"We never could find Lost Lake, so we went with Plan B," said ubiquitous WW&W wildlife correspondent and fishinista Paris Hiltunen, iPhoning in her final brookie report of the season from her canoe on the Montreal Meadows.
"The speckies are all dolled-up in their fall spawning colors," she continued, "as dark as the tannin-stained water they come from, striking with their fire-red spots, neon blue halos, that spawn-orange belly and fins with distinguished white-edges," she gushed.
She could just as well be describing the water I was standing in, but then most Yooper brookie cricks look alike on the last day. I was wading knee-deep in a glorious upstream stretch of the Falls River, wettin' a line with Ed Wetelainen. We too, were celebrating the season finale, and getting ready to head downstream in pursuit of a fish of a different color.
"Brookie season may be over," Ed said, "but don't pack your Mepps and Panther Martins away just yet, the pinks are in the river and ravaging pink-bladed spinners."
Pink or humpback salmon, Oncorhynchus gorbuscha, like bright colors but are partial to hot pink. They don't call them "pinks" and "humpies" for nothing. They arrive in the river all chromed-up, but turn an ugly brownish pink and develop hideous humpbacks after they're spawned out and then die.
"The river is fulla fish, but everybody's in the bush and nobody's on the water," said Steve Koski, Indian Country Sports (524-6518), downtown L'Anse Vegas waterfront, a roll cast from the moutha the Falls River where the pinks have been playing all week.

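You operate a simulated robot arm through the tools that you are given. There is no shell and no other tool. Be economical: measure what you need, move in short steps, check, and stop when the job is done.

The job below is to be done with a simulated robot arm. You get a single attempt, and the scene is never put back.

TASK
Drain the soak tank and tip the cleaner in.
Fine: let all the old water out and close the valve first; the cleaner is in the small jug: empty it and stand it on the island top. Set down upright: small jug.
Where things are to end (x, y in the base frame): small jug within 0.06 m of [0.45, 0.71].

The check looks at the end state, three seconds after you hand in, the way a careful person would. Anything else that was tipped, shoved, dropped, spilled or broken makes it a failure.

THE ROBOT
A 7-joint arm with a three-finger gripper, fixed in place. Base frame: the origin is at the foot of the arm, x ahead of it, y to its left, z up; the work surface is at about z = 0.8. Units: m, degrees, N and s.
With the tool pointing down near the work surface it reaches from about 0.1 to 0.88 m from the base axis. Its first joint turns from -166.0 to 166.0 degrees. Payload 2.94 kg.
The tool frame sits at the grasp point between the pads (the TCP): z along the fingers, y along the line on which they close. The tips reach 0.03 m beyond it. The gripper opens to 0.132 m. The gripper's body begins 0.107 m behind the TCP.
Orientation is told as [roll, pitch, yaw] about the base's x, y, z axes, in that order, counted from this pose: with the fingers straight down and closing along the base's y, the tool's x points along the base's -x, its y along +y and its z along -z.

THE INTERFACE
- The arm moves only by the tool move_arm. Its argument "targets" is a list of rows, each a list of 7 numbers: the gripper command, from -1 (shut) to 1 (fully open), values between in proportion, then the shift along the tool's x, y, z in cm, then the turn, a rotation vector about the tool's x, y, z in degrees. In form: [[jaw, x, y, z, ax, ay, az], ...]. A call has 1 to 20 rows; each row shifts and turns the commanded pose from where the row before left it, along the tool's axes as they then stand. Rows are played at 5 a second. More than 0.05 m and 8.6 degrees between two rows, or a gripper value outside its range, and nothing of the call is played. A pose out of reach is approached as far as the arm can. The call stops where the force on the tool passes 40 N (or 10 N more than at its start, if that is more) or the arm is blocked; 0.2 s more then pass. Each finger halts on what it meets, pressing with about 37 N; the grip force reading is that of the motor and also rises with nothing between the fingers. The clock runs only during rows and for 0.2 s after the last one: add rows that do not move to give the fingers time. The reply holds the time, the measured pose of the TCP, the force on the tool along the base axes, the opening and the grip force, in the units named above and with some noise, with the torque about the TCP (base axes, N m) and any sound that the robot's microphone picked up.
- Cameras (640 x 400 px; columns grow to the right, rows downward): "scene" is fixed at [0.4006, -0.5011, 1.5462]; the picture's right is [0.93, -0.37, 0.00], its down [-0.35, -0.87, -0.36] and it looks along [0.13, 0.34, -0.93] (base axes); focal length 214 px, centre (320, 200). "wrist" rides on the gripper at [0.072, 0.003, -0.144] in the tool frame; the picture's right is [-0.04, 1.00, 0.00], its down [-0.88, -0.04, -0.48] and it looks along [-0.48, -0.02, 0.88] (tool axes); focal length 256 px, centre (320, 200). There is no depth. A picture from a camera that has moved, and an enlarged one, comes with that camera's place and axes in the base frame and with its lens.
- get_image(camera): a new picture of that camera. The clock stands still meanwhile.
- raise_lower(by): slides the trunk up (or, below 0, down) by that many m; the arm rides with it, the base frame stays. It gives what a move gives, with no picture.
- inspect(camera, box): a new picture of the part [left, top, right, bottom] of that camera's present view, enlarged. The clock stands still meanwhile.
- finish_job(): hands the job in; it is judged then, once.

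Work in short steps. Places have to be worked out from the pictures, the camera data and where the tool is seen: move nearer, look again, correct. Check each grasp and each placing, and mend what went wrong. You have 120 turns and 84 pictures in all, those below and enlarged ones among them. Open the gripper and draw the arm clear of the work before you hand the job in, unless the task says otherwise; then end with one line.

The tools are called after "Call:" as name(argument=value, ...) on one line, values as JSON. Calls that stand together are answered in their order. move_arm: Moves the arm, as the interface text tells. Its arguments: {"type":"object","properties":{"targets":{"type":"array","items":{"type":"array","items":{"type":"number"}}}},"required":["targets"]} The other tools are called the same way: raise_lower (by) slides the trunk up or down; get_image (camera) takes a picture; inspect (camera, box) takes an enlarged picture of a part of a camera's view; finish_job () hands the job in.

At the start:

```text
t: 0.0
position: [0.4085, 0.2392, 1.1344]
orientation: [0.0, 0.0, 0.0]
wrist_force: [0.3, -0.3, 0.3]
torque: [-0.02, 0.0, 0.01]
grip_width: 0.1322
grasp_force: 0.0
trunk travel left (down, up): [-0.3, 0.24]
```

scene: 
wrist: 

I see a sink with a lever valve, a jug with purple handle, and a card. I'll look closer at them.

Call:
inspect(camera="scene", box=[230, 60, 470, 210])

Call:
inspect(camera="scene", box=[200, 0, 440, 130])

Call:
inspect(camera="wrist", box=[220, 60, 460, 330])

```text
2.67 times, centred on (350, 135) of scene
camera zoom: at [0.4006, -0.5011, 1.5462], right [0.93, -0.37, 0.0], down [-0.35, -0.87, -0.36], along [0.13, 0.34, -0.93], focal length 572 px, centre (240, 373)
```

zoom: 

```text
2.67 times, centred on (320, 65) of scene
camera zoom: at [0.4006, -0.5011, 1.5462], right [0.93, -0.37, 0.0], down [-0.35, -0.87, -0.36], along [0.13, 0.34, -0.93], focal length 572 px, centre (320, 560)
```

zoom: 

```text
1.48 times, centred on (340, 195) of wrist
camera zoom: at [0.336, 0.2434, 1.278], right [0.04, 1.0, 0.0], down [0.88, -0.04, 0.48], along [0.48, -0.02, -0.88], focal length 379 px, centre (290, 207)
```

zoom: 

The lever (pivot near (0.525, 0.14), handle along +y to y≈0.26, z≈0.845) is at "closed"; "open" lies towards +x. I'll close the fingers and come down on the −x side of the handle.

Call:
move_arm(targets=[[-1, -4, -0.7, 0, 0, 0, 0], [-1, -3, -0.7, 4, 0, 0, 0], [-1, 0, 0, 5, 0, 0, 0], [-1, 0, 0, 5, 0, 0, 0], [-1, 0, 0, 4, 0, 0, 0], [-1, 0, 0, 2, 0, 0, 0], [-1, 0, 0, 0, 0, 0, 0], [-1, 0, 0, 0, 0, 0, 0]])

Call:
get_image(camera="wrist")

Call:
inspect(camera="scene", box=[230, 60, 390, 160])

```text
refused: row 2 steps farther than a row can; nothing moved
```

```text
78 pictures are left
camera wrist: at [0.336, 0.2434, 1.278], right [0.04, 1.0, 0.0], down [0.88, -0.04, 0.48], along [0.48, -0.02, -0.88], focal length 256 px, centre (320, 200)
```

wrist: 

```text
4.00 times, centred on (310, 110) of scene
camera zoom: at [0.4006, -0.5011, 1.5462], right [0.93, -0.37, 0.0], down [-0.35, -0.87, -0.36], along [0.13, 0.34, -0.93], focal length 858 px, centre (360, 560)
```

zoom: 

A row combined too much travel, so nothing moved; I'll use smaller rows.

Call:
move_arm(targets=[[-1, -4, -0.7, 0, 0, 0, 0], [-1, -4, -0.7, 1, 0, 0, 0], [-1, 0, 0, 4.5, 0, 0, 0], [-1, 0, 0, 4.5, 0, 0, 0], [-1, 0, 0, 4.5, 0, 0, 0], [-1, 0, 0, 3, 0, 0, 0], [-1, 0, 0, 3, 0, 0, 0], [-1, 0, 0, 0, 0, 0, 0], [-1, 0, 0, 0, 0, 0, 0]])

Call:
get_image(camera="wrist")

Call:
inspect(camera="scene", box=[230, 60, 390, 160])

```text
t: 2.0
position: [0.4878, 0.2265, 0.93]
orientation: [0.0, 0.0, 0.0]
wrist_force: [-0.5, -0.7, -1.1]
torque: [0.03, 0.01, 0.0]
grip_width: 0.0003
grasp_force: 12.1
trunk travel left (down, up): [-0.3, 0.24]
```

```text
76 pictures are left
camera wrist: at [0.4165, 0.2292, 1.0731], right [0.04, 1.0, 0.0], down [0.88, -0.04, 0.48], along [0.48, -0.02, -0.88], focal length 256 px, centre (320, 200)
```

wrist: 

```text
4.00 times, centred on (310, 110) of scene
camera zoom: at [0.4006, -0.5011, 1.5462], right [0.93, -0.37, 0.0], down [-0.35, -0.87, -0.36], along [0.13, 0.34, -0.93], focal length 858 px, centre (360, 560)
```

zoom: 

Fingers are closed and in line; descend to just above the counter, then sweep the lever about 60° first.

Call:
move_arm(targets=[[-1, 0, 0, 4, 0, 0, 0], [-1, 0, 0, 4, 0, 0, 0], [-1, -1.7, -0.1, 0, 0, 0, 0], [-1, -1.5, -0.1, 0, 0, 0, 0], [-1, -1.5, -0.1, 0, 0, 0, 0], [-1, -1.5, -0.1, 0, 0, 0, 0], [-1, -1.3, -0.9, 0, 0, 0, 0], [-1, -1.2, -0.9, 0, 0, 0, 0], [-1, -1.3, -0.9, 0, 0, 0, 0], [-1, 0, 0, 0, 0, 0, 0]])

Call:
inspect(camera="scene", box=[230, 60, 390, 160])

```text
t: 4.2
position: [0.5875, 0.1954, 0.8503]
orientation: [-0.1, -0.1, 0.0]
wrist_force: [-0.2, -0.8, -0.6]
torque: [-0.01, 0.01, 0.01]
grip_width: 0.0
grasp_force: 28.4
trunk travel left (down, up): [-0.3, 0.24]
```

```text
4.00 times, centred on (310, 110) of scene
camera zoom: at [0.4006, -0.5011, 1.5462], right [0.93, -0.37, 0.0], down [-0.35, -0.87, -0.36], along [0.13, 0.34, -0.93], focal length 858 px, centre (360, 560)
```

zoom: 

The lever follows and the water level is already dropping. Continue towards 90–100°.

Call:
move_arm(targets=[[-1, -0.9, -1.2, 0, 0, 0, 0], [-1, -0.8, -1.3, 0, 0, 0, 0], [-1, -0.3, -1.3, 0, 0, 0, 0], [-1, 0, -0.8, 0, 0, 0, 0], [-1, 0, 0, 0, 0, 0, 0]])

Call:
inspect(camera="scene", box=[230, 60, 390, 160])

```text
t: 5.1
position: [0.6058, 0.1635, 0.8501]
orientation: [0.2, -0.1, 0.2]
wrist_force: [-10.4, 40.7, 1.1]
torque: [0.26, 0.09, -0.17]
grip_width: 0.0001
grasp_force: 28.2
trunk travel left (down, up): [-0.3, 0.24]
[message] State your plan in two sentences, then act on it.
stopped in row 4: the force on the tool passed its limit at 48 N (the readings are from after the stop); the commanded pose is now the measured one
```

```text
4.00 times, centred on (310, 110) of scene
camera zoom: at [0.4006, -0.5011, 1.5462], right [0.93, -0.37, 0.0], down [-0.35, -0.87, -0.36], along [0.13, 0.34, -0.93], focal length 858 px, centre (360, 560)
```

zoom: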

He was right, we pretty much had the river to ourselves.
"With bear season, small game, partridge and waterfowl seasons all going full-tilt, and bow season opening tomorrow beside, the woods are fulla Yoopers, leaving the waters wide open for October anglers," he continued.
"He's right, Ed said, "all those archers are way too busy getting out their hunter orange to think pink."
All Baraga County rivers host fall salmon runs, but the Falls turns on first, followed by the Silver, Slate, Ravine and Huron during October.
"Most anglers pass on the pinks because they're not good to eat," Koski continued. "They're scrappy fighters that feel like a lot bigger fish, 10-inch minimum size, most run 12 to 16 inches; they develop humped backs and a gnarly, crooked, hooked kype, the upper lip curves down, the lower lip curls up."
"They ain't too shabby smoked or canned, but they're the lowest fish on the salmon family food chain," said Ed Wetelainen, still wettin' his line. "In Alaska they call them dog salmon because they're the only ones that eat them; fishermen grind 'em up for dog food."
"Some guys get lucky drifting spawnsacks and crawlers, but it's mostly an aggravation bite," Koski tipped, "go with bright colors, hot pink, blaze orange and chartreuse yarn flies and attractor patterns with black marabou and flashy tinsel turn 'em on."
Meanwhile in Copper Harbor, the splake are milling around the marina, taunting and tempting local splakers, but refusing to bite.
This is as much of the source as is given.